When someone lends you a car to use in the shoot for free, it does not mean it didn’t cost anything. The car required investment, maintenance, taxes, etc. it just so happened that someone else paid for it. When someone holds a boom pole for you for 5 days and doesn’t charge you – it just means he uses his own money to pay his bills those days. These contributions are essentially investments into your project. So saying that something cost something, and then on screen you see so many people that just the bus fare for them to arrive on set would be more, it’s as silly as that guy who says he lives off only $300 a month but lives with his parents.

In some cases, such as when applying for grants, it is important to
count the real market value of your budget. Perhaps you wrote the script yourself, so you’re not paying anyone, but it still took you weeks to do.

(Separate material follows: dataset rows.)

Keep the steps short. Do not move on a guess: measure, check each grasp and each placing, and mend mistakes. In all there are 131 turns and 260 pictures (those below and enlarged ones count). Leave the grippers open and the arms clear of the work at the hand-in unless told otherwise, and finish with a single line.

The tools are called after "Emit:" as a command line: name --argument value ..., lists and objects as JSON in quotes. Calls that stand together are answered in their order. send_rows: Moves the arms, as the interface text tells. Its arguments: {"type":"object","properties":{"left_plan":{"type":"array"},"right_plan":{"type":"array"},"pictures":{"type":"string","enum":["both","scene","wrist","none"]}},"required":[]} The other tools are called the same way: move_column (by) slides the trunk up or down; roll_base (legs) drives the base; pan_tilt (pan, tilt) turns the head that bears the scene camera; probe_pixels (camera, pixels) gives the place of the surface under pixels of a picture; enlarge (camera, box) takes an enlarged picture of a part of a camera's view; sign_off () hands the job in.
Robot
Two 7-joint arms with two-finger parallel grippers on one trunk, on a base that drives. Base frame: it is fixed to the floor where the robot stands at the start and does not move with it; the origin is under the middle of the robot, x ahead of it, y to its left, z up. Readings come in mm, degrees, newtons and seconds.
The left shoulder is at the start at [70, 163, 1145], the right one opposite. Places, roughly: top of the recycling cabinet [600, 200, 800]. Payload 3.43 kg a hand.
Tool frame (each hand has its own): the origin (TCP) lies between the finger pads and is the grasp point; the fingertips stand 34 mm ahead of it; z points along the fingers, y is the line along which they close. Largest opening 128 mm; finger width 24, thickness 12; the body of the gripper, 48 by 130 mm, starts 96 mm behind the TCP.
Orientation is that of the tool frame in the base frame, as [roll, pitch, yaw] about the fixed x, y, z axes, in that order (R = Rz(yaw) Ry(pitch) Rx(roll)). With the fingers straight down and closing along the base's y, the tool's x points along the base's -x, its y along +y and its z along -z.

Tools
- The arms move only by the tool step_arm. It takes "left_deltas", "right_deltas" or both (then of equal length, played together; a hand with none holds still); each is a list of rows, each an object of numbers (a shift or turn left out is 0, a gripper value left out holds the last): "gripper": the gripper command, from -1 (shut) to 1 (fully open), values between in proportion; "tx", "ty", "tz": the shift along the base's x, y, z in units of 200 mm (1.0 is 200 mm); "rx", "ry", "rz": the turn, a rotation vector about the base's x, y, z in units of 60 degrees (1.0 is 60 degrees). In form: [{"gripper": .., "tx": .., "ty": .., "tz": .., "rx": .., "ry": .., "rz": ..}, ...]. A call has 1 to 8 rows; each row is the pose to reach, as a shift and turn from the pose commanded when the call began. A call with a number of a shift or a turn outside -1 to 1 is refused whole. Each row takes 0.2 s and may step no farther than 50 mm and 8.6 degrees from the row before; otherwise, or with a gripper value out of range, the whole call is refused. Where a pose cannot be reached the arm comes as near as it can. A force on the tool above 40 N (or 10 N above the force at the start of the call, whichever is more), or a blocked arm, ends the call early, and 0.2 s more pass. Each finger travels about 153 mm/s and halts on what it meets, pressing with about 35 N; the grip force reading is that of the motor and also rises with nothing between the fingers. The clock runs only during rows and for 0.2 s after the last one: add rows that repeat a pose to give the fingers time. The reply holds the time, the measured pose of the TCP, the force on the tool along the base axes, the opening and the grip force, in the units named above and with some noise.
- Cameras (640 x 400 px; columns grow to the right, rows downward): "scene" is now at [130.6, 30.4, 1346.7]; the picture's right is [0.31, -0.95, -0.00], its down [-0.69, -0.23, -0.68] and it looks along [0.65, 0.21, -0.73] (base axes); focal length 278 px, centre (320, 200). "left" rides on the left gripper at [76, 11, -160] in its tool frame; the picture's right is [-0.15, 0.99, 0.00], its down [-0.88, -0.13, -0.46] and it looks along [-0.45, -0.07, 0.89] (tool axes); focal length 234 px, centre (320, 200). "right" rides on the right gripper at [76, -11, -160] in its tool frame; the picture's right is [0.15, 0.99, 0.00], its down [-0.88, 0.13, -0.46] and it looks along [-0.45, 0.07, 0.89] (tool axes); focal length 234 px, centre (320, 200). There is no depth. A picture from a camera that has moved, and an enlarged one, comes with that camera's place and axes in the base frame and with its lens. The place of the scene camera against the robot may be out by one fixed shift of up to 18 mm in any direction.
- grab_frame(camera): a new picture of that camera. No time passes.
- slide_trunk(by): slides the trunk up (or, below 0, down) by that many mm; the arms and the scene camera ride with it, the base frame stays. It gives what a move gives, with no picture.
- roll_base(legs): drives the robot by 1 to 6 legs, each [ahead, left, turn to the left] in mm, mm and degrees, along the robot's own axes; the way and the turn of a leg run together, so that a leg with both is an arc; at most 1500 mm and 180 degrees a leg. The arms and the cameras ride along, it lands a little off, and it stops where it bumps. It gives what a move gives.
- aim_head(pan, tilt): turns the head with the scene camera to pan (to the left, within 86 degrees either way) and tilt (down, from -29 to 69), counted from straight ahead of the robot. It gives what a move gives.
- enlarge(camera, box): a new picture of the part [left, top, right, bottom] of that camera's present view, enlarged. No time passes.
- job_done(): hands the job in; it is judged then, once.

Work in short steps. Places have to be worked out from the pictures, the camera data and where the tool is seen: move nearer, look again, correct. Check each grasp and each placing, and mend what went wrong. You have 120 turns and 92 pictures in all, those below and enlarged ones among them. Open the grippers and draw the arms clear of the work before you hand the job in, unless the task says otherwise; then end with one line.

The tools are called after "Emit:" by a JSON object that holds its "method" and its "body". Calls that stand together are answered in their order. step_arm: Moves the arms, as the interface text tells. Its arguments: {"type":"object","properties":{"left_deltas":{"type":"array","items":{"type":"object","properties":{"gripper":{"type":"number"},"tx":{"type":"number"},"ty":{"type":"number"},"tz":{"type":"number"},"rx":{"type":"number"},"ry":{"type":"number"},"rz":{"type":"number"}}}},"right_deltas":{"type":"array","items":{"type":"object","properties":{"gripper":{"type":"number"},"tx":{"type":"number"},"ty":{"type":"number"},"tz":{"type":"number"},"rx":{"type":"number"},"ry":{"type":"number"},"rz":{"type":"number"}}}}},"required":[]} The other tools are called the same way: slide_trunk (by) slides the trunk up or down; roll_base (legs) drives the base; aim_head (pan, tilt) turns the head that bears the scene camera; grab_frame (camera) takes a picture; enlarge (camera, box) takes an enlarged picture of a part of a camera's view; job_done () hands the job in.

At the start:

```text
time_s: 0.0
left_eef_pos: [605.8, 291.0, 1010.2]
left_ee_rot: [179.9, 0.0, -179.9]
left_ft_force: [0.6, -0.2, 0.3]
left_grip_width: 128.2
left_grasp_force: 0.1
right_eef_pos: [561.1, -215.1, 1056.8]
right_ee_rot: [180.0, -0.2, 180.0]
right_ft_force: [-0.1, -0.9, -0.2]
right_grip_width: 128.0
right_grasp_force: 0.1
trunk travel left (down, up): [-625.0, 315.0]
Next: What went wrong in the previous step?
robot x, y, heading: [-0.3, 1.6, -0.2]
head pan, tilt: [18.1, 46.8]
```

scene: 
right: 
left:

It would be considered appropriate in some cases to put some money under “script” even if no cash exchanged hands. This can become important when someone puts cash into your budget. When someone gives you 10K, and the cash you spend is 20K, it is not in all cases correct to assume the person putting the 10K paid for half of the film.

Don’t skimp on cash becuase you feel like you need to prove something:
When you come up with the cash to make your film, even if it is only coming from your own money, put it into perspective: You spent all this time writing the script and developing the film, and you’re about to spend even more time producing it and then distributing it, and perhaps even more people are going to be putting all their time in to it. Don’t put proportionally so little cash into it that everything else suffers and everyone’s investment, yours as well, amounts to little. You might win the admiration of some when you come up with a polished product that didn’t cost much. But is that really something you want to define yourself by in the long term?

This is the last post in this series for now. If I believe this is helping anyone, I will add more posts on further topics.